The eight clauses that matter
API scope + use case
What endpoints the licensee may call, what data may be retrieved, what use cases are permitted, and what is expressly prohibited (resale, scraping, training AI models).
Rate limits + quotas
Per-second / per-day / per-month call ceilings and the consequences of exceeding them (throttling, surcharges, suspension).
Authentication + key security
API key issuance, rotation, revocation, and the licensee's obligation to secure keys. Liability for breach attributable to compromised keys.
Service levels + uptime
API-specific SLA, error-rate guarantees, planned-maintenance windows, status-page commitments and remedies for breach.
Data handling + POPIA
Where personal information passes through the API, operator-agreement terms under section 21 POPIA; cross-border treatment under section 72 if data leaves SA.
IP allocation
Provider retains the underlying platform IP; licensee owns its own data and any derivative works it builds on top of API outputs (subject to defined carve-outs).
Versioning + deprecation
Provider's right to evolve the API, mandatory notice periods for breaking changes, support windows for deprecated versions.
Term + termination
Subscription model, termination for misuse, wind-down access, and key-revocation procedure on exit.
Frequently asked
What is the difference between an API licence agreement and a SaaS subscription?

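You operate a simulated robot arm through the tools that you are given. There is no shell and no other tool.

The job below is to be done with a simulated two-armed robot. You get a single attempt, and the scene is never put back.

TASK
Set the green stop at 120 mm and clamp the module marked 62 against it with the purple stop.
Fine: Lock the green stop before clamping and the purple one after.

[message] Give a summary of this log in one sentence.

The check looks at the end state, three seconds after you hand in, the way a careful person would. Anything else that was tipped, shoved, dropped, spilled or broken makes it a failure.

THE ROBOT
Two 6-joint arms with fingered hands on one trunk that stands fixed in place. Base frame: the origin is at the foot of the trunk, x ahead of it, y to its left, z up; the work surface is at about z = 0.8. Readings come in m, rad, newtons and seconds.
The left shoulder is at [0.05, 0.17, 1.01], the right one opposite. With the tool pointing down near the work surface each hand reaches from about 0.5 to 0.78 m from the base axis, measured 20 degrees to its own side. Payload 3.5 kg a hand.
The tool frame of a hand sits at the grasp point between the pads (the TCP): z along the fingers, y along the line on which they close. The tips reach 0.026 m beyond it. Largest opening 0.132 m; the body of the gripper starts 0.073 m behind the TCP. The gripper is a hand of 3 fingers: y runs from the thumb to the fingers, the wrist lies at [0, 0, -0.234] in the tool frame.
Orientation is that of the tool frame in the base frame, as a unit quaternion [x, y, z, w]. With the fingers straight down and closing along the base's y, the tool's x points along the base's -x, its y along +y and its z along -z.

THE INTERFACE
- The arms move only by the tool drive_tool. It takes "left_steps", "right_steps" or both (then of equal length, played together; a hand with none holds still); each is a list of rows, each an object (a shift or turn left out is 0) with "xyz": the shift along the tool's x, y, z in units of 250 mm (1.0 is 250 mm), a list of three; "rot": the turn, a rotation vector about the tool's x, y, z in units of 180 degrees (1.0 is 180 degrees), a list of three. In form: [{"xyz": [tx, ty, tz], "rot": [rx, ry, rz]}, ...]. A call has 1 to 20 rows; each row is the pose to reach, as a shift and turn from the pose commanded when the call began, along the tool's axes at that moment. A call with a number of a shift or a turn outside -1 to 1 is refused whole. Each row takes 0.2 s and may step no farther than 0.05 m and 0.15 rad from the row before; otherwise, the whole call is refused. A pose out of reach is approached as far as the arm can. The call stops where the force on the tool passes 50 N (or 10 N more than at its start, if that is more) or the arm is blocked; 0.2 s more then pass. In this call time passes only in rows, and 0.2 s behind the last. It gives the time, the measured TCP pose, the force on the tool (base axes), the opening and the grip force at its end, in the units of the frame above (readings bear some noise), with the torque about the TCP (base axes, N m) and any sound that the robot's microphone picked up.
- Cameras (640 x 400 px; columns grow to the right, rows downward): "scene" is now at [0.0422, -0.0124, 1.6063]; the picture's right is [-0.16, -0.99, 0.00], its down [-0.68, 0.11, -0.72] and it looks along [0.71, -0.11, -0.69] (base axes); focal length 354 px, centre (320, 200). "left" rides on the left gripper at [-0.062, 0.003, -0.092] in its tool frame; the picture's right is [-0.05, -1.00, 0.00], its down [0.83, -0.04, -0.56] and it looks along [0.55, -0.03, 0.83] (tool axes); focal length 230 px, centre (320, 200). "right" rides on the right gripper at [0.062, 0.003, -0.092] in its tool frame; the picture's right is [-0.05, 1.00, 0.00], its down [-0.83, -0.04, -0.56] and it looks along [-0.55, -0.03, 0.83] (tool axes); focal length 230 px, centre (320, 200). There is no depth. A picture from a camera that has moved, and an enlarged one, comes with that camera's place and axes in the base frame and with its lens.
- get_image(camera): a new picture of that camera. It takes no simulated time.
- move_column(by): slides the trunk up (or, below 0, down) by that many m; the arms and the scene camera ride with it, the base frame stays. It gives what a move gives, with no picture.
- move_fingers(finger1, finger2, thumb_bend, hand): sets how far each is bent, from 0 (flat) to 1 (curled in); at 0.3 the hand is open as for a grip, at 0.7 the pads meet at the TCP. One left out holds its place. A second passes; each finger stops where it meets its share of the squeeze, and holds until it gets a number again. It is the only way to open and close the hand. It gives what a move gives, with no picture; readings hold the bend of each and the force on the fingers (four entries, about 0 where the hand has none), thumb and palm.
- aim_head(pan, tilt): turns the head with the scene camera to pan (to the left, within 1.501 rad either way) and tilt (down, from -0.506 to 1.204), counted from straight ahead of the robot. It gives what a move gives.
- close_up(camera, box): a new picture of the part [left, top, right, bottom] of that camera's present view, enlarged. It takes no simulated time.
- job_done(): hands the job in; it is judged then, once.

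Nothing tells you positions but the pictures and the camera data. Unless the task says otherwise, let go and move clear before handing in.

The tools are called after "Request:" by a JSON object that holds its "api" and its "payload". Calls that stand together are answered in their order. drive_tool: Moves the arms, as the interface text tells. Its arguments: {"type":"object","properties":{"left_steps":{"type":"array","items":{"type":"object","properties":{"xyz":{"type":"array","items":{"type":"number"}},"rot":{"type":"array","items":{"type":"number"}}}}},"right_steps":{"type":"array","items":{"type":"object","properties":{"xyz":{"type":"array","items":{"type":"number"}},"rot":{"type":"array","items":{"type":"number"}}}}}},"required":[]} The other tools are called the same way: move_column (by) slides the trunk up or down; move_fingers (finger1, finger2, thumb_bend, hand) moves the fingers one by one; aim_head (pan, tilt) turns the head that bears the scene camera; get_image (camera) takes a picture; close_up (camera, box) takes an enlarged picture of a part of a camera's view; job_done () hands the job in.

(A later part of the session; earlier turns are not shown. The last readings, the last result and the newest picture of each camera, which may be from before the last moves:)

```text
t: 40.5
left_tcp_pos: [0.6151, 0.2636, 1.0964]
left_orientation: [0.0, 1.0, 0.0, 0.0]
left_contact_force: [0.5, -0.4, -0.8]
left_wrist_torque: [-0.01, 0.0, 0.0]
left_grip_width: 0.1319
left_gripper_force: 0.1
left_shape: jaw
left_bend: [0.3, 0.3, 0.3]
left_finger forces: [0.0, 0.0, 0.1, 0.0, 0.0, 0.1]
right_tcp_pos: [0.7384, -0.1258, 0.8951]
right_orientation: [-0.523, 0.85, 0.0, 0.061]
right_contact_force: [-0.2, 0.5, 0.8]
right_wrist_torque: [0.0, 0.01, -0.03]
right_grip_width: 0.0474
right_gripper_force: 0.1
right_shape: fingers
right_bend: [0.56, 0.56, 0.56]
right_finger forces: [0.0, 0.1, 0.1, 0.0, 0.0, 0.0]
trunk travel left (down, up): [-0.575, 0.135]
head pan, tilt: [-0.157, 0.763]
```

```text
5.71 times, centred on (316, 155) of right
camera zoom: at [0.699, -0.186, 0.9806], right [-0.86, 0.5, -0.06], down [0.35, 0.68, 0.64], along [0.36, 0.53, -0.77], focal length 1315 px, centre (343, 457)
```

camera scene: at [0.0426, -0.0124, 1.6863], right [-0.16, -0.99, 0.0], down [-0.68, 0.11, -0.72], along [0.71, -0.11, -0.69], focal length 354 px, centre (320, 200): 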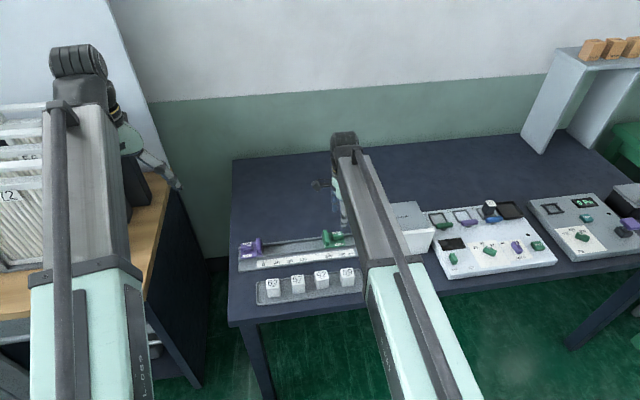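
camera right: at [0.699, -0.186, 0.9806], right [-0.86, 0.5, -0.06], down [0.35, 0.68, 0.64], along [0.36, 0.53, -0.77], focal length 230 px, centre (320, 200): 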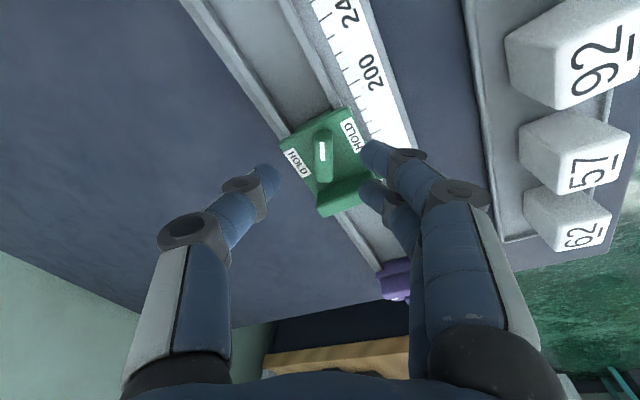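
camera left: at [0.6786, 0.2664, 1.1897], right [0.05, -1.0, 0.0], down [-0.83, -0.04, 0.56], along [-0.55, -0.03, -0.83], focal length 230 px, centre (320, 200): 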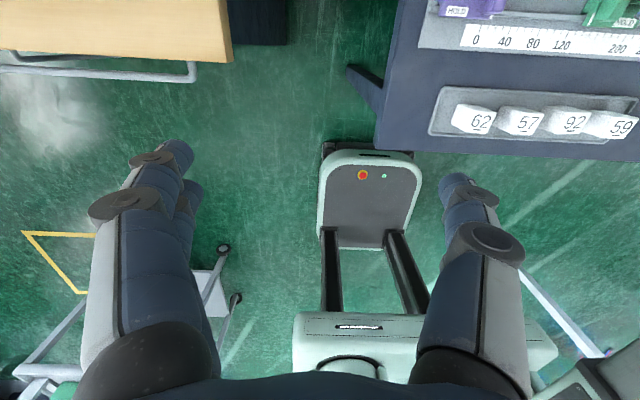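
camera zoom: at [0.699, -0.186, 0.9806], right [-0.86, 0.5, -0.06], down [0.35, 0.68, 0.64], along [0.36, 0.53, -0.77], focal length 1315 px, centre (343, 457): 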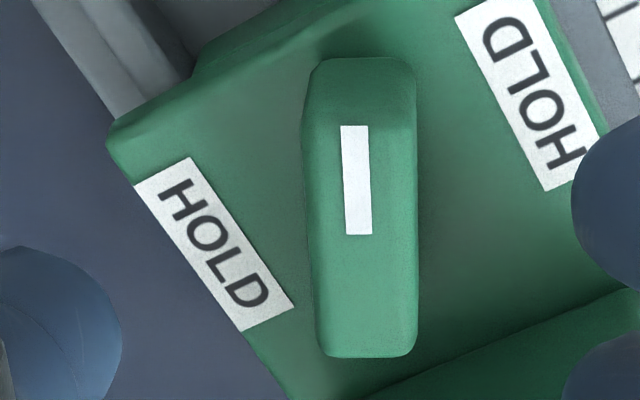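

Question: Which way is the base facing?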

A SaaS subscription grants access to a user-facing application; an API licence grants programmatic access to underlying functionality or data, typically consumed by another application or a developer's product. The clauses are similar but API licences add API-specific elements: rate limits, authentication mechanics, versioning policy, and prohibitions on re-distribution of API responses.
Can I prohibit licensees from using my API to train AI models?
Yes — and increasingly providers do, given the commercial sensitivity of training-data access. The acceptable-use clause should expressly prohibit using API responses to train machine-learning models without separate written consent. Without an express prohibition, the implied licence to use API responses for the licensee's ordinary business may extend to training use.
How are SLA obligations different for APIs versus user-facing SaaS?
API SLAs typically specify: (i) availability of the API endpoint (95–99.9% depending on tier); (ii) maximum acceptable error rate; (iii) maximum acceptable latency at defined percentiles (e.g. p95 < 200ms); (iv) rate-limit fairness. Remedies are usually service credits keyed to monthly API spend or the option to escalate to a higher availability tier.
What does an API licence look like under POPIA?
If the API processes personal information on behalf of the licensee, the API provider is an operator and a section 21 POPIA operator agreement is mandatory. The agreement should cover scope of processing, security measures (s 19), breach notification, sub-processors, audit rights, and cross-border transfers (s 72). Many SA API providers embed these terms in a Data Processing Addendum to the master licence.
How long should the deprecation notice be for an API version?
Commercial practice ranges 6 months for minor deprecations to 12-24 months for major versions. The longer the notice, the more attractive the API is to enterprise integrators; the shorter the notice, the easier it is for the provider to evolve. Contractually-defined notice periods are increasingly demanded by enterprise licensees as a condition of integration.
What is the typical cost of bespoke API licence drafting in SA?
From R12,000 for a single-direction bilateral licence; R15,000–R20,000 for a multi-tier (free / startup / enterprise) framework where the licence forms part of a published developer-tier matrix. Add R5,000–R8,000 for a separately-drafted DPA if personal information is processed.